§ GOAL
Filter this material down to the lines that hold "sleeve", copying each one.

## Start

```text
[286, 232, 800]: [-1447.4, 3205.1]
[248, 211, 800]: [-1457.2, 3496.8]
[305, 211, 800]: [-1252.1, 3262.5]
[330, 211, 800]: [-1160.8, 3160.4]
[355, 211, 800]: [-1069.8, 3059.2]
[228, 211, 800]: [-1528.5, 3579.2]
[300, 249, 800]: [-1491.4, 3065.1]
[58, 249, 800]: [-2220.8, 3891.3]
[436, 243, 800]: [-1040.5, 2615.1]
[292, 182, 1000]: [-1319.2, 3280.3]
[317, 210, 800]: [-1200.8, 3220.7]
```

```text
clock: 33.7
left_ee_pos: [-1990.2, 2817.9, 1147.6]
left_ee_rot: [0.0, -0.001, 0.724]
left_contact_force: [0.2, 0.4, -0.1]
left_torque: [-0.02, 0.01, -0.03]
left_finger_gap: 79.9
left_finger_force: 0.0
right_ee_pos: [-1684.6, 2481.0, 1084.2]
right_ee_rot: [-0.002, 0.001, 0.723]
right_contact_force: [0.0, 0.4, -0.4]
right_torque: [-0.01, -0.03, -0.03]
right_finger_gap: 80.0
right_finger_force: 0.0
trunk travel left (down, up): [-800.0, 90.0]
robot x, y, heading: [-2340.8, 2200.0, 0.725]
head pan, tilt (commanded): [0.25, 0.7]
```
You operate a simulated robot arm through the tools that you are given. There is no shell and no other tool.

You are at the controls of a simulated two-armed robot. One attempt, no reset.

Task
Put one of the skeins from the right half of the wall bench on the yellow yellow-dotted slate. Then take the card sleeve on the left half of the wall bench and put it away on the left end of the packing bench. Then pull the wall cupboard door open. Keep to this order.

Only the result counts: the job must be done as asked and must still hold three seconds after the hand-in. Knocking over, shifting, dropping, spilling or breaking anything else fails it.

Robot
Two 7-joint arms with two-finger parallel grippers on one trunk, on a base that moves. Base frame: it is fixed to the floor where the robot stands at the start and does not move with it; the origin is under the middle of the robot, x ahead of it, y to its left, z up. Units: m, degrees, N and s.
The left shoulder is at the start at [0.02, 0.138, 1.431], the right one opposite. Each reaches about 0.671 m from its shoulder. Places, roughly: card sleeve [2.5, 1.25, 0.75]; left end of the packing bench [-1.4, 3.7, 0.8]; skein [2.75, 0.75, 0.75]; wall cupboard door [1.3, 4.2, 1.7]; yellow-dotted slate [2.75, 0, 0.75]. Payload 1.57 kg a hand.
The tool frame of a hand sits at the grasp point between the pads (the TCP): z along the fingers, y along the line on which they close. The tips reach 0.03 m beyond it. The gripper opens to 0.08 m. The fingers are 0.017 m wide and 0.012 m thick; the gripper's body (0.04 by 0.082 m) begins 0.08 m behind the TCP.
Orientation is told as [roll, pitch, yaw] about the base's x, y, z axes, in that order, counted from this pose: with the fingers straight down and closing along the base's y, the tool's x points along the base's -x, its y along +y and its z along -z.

## End

§ THE RESULT
Put one of the skeins from the right half of the wall bench on the yellow yellow-dotted slate. Then take the card sleeve on the left half of the wall bench and put it away on the left end of the packing bench. Then pull the wall cupboard door open. Keep to this order.
The left shoulder is at the start at [0.02, 0.138, 1.431], the right one opposite. Each reaches about 0.671 m from its shoulder. Places, roughly: card sleeve [2.5, 1.25, 0.75]; left end of the packing bench [-1.4, 3.7, 0.8]; skein [2.75, 0.75, 0.75]; wall cupboard door [1.3, 4.2, 1.7]; yellow-dotted slate [2.75, 0, 0.75]. Payload 1.57 kg a hand.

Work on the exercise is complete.